• _Set exercise_:
Output the lines below exactly, please, from the first line until the line with "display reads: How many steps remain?", counting both.

── Material provided ──

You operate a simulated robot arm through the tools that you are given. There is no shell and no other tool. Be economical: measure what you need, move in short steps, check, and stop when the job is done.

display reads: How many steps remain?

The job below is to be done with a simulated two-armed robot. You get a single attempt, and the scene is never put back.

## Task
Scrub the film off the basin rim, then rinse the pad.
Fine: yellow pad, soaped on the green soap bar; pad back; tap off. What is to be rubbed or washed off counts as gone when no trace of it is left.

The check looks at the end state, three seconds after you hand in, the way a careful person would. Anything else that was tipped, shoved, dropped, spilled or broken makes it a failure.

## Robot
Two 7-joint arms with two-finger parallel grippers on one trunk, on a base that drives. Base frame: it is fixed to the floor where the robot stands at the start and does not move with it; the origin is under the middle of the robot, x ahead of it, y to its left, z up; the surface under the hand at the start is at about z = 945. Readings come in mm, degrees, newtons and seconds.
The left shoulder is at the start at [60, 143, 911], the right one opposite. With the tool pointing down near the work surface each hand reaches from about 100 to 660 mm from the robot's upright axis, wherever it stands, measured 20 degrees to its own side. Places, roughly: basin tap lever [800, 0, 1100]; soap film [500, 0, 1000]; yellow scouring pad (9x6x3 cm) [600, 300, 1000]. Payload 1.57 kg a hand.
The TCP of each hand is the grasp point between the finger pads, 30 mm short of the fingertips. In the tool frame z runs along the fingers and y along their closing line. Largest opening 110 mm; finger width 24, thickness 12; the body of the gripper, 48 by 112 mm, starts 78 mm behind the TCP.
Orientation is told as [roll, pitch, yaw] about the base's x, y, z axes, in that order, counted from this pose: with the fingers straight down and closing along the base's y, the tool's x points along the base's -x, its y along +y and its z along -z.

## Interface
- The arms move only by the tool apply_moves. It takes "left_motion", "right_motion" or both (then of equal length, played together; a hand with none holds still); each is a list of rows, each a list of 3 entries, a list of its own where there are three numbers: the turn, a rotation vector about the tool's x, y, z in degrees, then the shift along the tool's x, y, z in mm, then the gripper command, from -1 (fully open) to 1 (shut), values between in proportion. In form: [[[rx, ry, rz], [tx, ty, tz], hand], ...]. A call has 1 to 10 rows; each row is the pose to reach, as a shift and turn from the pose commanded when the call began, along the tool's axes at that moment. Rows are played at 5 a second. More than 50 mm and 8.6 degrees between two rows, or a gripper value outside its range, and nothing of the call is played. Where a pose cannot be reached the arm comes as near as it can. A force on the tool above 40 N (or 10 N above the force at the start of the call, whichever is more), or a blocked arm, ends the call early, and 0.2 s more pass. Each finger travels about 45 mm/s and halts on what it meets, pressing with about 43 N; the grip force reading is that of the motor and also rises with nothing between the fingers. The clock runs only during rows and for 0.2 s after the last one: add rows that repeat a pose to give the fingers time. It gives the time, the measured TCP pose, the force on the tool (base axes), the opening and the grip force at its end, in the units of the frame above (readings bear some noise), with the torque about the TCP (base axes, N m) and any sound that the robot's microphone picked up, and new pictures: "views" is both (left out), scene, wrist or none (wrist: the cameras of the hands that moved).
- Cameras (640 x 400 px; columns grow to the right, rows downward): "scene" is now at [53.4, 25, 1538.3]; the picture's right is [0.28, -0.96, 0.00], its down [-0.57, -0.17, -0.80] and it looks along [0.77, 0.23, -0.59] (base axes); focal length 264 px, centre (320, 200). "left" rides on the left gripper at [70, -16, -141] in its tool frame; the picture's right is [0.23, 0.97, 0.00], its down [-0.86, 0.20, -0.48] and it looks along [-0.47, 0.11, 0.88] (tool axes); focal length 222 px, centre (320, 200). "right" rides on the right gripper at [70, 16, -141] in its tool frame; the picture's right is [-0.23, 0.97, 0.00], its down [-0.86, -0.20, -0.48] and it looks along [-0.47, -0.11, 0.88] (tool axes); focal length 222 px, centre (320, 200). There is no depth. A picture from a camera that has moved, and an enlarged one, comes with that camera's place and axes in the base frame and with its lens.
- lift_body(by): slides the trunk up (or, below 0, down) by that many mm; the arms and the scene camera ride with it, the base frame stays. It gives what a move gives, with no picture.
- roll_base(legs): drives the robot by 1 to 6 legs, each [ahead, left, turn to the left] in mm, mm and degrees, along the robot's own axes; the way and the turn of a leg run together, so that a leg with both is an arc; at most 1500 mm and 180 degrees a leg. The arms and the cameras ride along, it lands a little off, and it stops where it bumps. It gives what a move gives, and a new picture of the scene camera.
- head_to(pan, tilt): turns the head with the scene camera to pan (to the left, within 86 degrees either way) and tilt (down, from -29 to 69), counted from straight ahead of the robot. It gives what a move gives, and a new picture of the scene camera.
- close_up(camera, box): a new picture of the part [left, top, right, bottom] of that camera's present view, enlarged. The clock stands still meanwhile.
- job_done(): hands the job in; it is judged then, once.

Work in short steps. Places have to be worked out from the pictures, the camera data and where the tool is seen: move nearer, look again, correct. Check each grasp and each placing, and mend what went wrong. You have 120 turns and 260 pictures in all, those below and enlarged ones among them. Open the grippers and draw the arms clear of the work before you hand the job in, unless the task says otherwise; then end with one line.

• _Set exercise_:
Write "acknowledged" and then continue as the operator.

───

• _Answer to the exercise_:
You operate a simulated robot arm through the tools that you are given. There is no shell and no other tool. Be economical: measure what you need, move in short steps, check, and stop when the job is done.

display reads: How many steps remain?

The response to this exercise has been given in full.